If you're reading this, then you've probably already heard the advice. Nevertheless, it bears repeating now: Stocks should be seen as multi-year investments. If your intended holding period is measured in months, weeks, or even days, then your risks outweigh your rewards.
Few stocks make this point any better than shares of brokerage firm Charles Schwab (SCHW -4.00%). Although it's had plenty of ups and downs over the course of the past couple of decades -- and at times underperformed the S&P 500 -- the stock has soundly rewarded its long-term investors.
Schwab stock's gains just reflect company growth
On the off-chance you're not familiar, Charles Schwab is one of the country's largest brokerage outfits. It boasts more than $8 trillion worth of assets under management spread across 34.4 million accounts as of June of this year, plus another 2.4 million corporate retirement plan participants. Nearly $1 trillion of those assets are in the form of its own proprietary mutual funds and exchange-traded funds.
It wasn't always that big. Indeed, 20 years ago it was nowhere near as big, with roughly $1 trillion worth of assets under its management umbrella. It's added the rest of its size since then the hard way -- earning it with more, better, and cheaper services.
Shareholders have reaped a sizable reward for being patient too. A $1,000 investment in Schwab stock back in August of 2003 would be worth about $6,320 today. That's a market-beating gain of more than 530%.
The stock's decent dividend payouts in the meantime would increase that overall gain even more, particularly if you reinvested those payments in more shares of the company itself.
And no, there's no reason to believe the stock's next 20 years won't look a lot like the past 20 years have.
There's an equally important takeaway for investors interested in stepping into a position in Charles Schwab following this year's big pullback from the stock, however.
Why Charles Schwab remains a long-term winner
Some stocks have performed better than Charles Schwab, of course, although the average stock hasn't. What makes this company and its shares markedly and persistently stronger than most?
One of these keys is the nature of the money business itself.
While the world no longer needs camera film, VCRs are mostly a thing of the past, and newspaper circulation continues to dwindle, as long as there's money, people will seek out ways to store and grow it. Owning equities remains the top means of outgrowing the impact of inflation. Barring the unlikely advent of a moneyless utopian society between now and then, that's not going to change by year 2043, 2063, or even 2143.
Another key driver of Charles Schwab's continued success is the flexible, adaptable nature of the company in a business that's in perpetual demand.
Compare it to the relatively simple energy business. The prices of natural gas and crude oil rise and fall, pushed and pulled by ever-changing supply and demand. Oil companies have little immediate control of most of those factors, though. Their only means of steering their own fate is ramping up or dialing back their production, but even that's a time-consuming process.
Meanwhile, they're all competing with oil and gas companies doing the exact same two basic things with the exact same commodity.

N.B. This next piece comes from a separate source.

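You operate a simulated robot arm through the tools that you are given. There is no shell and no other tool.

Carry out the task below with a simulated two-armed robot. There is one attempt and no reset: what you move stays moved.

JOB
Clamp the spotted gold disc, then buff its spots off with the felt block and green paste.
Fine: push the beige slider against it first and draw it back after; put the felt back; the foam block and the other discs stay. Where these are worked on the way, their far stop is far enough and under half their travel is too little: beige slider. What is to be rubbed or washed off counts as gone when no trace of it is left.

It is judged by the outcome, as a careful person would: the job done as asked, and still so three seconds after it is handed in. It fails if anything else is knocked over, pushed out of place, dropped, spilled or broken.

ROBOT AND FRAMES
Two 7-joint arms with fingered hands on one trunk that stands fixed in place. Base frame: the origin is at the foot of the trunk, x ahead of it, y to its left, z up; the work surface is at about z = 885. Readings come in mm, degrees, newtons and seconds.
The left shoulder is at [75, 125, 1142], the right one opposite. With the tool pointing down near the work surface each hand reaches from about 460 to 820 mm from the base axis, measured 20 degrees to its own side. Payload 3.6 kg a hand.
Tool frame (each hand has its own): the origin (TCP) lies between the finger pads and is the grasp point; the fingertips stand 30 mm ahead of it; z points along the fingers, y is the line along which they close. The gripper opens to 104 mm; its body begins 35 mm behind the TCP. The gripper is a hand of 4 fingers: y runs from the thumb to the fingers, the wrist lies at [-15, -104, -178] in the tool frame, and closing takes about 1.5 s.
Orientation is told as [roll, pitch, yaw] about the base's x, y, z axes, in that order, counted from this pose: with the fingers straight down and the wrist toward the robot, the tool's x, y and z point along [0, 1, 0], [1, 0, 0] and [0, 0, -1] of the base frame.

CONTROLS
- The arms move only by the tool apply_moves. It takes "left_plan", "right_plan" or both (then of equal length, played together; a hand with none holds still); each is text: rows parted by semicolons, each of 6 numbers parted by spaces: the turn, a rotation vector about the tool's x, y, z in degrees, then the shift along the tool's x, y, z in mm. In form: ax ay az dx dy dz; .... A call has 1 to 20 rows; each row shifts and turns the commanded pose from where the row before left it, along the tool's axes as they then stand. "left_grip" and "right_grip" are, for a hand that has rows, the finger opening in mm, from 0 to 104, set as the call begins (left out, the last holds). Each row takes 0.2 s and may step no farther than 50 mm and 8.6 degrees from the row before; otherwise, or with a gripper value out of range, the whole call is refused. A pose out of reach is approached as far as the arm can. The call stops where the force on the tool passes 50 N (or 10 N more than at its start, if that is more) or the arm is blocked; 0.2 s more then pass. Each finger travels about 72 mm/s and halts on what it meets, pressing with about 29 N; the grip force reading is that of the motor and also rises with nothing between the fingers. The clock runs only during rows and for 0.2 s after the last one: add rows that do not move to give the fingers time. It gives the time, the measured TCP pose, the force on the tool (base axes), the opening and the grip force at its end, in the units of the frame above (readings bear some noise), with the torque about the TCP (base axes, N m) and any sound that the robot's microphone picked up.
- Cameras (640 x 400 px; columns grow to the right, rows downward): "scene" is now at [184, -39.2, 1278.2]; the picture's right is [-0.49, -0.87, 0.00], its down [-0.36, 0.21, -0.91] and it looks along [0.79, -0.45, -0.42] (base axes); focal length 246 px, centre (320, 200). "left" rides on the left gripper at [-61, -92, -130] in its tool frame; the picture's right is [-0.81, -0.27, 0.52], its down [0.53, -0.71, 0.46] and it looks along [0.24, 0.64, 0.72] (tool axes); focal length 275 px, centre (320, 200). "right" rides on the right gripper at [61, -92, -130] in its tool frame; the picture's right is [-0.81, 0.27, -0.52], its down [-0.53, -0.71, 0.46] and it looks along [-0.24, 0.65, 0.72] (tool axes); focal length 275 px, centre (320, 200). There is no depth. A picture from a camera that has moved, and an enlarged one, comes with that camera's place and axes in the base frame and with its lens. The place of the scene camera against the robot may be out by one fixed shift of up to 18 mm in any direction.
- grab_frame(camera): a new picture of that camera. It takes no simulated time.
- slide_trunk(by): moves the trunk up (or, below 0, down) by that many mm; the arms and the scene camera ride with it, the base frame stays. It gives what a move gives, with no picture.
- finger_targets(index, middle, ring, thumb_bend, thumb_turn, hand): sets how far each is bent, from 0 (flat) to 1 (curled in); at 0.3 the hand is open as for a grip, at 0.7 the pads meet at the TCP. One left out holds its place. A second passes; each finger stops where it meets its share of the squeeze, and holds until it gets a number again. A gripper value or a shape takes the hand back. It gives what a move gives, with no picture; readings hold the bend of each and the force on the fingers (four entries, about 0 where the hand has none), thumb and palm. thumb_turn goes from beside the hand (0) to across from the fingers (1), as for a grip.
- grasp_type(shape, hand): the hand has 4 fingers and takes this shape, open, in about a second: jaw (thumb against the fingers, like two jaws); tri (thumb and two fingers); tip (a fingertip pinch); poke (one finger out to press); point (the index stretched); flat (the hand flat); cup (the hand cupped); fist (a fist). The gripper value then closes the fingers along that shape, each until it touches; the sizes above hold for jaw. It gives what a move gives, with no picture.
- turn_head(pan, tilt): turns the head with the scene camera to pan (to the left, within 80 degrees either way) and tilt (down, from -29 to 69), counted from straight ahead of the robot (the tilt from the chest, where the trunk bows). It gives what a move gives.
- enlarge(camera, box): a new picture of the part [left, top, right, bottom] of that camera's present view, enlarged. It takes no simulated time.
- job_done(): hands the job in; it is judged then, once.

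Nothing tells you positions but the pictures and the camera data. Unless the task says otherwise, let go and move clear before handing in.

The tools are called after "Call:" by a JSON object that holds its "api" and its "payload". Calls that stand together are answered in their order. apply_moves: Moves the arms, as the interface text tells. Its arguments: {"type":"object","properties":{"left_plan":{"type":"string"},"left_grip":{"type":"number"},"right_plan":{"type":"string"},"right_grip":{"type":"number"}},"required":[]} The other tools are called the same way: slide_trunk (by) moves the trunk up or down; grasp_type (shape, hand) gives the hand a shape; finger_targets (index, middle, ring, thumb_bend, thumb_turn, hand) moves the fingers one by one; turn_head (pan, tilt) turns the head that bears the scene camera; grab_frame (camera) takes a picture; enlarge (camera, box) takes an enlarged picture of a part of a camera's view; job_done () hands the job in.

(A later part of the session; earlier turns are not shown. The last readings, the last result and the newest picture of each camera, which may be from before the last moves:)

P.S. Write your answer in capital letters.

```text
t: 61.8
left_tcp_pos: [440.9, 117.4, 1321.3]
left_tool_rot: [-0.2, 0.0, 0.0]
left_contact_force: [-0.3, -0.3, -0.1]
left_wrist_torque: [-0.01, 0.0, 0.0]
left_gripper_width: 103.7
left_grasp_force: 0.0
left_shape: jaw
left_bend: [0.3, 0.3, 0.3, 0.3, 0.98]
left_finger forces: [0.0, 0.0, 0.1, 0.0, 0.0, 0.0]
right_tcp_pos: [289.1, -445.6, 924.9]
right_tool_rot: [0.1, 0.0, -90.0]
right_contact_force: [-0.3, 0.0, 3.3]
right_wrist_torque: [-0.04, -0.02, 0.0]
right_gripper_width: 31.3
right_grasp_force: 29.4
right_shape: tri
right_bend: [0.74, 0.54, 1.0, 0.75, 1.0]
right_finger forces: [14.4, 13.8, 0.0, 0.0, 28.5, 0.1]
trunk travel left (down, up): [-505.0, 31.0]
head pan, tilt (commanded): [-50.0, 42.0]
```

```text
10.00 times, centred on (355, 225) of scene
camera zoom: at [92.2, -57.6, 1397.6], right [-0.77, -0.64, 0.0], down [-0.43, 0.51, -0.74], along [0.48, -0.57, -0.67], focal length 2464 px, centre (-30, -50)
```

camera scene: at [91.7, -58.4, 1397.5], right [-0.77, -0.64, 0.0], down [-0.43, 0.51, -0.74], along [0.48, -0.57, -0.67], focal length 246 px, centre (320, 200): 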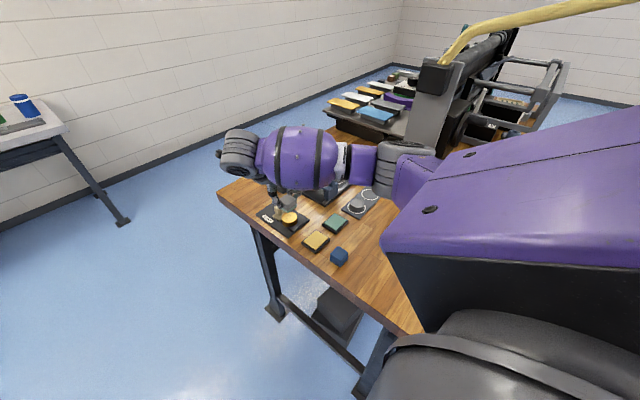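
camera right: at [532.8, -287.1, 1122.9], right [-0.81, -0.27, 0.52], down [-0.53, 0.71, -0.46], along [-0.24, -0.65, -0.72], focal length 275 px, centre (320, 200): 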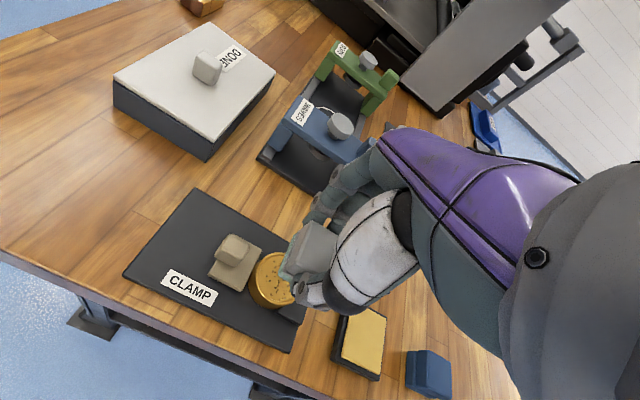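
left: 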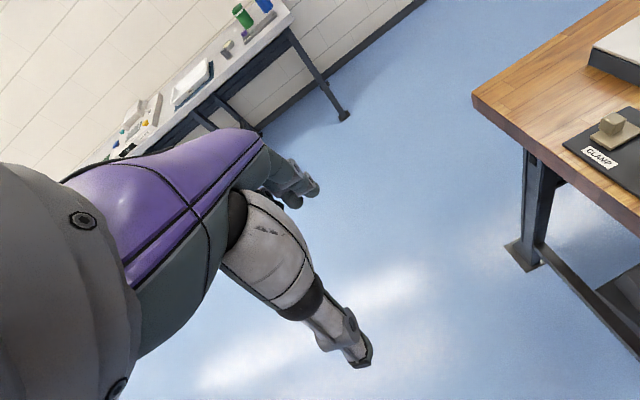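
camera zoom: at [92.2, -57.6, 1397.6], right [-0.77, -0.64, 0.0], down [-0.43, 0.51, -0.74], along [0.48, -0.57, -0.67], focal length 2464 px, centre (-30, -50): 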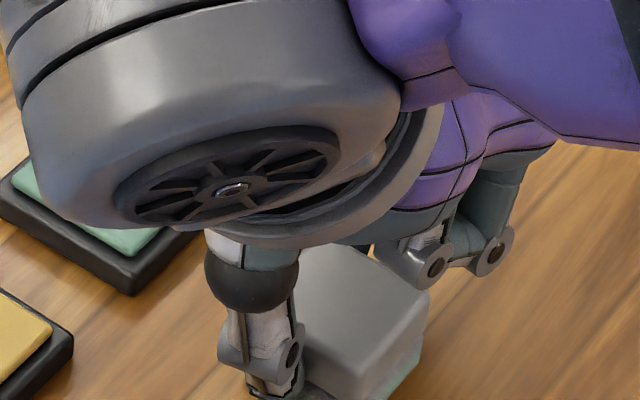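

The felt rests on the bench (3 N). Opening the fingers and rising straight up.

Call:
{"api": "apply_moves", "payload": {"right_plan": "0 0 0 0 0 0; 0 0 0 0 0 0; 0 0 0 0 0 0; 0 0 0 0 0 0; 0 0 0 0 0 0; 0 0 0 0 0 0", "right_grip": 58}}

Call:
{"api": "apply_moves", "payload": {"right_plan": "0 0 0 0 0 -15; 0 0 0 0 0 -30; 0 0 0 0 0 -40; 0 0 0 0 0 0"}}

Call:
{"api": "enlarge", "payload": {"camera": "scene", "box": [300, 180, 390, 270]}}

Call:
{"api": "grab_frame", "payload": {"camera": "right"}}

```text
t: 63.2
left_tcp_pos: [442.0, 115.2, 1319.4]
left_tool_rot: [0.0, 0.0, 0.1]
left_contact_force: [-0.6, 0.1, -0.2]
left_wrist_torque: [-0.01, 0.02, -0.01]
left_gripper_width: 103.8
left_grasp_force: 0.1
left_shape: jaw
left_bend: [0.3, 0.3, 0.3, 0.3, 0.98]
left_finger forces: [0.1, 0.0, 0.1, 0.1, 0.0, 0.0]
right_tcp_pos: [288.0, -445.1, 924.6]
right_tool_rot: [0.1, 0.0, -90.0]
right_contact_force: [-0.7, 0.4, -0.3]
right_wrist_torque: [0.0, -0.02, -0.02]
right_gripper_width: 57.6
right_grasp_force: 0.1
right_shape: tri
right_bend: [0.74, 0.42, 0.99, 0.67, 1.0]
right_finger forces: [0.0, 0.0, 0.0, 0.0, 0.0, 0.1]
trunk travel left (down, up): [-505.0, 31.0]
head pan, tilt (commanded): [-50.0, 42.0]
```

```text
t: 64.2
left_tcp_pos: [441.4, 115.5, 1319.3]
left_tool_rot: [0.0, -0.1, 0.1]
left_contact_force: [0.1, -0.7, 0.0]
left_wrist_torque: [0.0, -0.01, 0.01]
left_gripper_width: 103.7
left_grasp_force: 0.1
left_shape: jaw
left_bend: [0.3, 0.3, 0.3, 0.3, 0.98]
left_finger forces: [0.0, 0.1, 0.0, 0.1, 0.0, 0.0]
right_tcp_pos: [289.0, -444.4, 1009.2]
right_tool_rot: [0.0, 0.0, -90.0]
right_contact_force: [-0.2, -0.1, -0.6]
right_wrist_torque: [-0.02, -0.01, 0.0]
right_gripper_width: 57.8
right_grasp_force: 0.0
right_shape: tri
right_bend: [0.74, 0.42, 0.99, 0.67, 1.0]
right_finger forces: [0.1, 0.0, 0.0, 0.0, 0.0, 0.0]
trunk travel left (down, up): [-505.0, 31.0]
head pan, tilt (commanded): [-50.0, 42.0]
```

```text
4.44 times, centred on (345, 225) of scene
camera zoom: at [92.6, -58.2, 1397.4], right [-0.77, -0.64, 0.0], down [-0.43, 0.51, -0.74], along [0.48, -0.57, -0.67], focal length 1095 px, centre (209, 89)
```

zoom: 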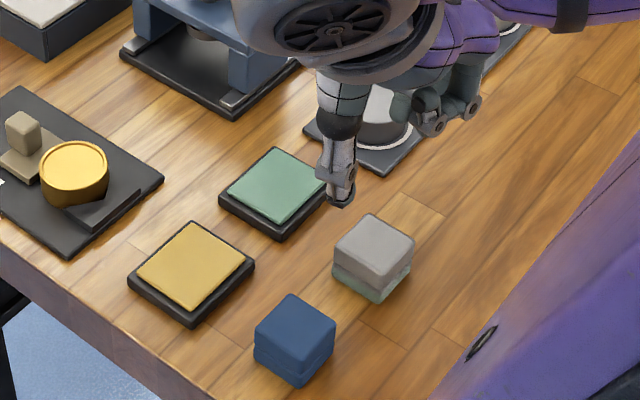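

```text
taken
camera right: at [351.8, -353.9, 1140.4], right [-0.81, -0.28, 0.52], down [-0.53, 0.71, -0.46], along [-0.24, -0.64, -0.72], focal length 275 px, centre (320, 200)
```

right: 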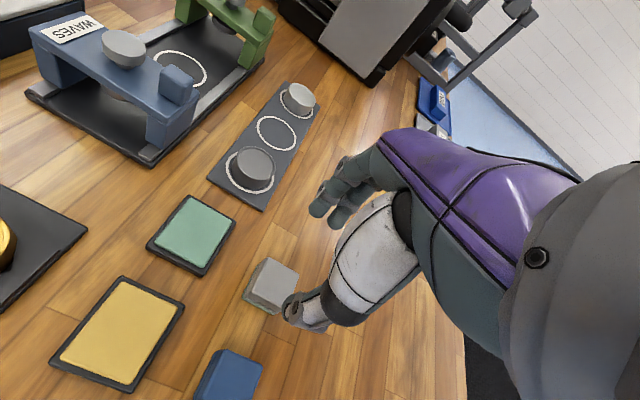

Those are, pulling crude out of the ground and turning it into usable fuel. Oil and gas companies enjoy less say over their own success than many investors might care to believe.
Financial outfits like Charles Schwab don't face this same sort of limitation. They can add or alter services as needed. For instance, Schwab stopped charging commissions on nearly all stock trades back in 2019, mirroring moves made by some of its competitors. In a similar vein, although it was started as a company that caters to self-directed investors, Schwab now supports and even promotes third-party advisors that manage its clients' money for them; nearly 15,000 registered investment advisors use Schwab as their custodian. It wasn't always in the propriety fund business, either.
The point is, although not all businesses can, Schwab can -- and does -- evolve as is merited in a business without a looming end.
Then there's the X-factor that defies quantification or tangible, identifiable change. That is, this company's management, its board of directors, and even shareholders themselves have a history of demonstrating they know how important it is to pass their proverbial torches to the right people. Ask longtime General Electric shareholders about the impact of not doing so.
Take the hint
As the old adage goes, past performance doesn't guarantee future results. There's no outright assurance Charles Schwab stock can continue moving forward at the same pace it's been moving since 2003.
Be realistic, though. The need for people to save money and grow wealth isn't going to fade away anytime soon, if ever. Schwab's always-solid management teams have proven over and over again that the company can overcome the economy's occasional turbulence. The stock's long-term performance underscores this idea.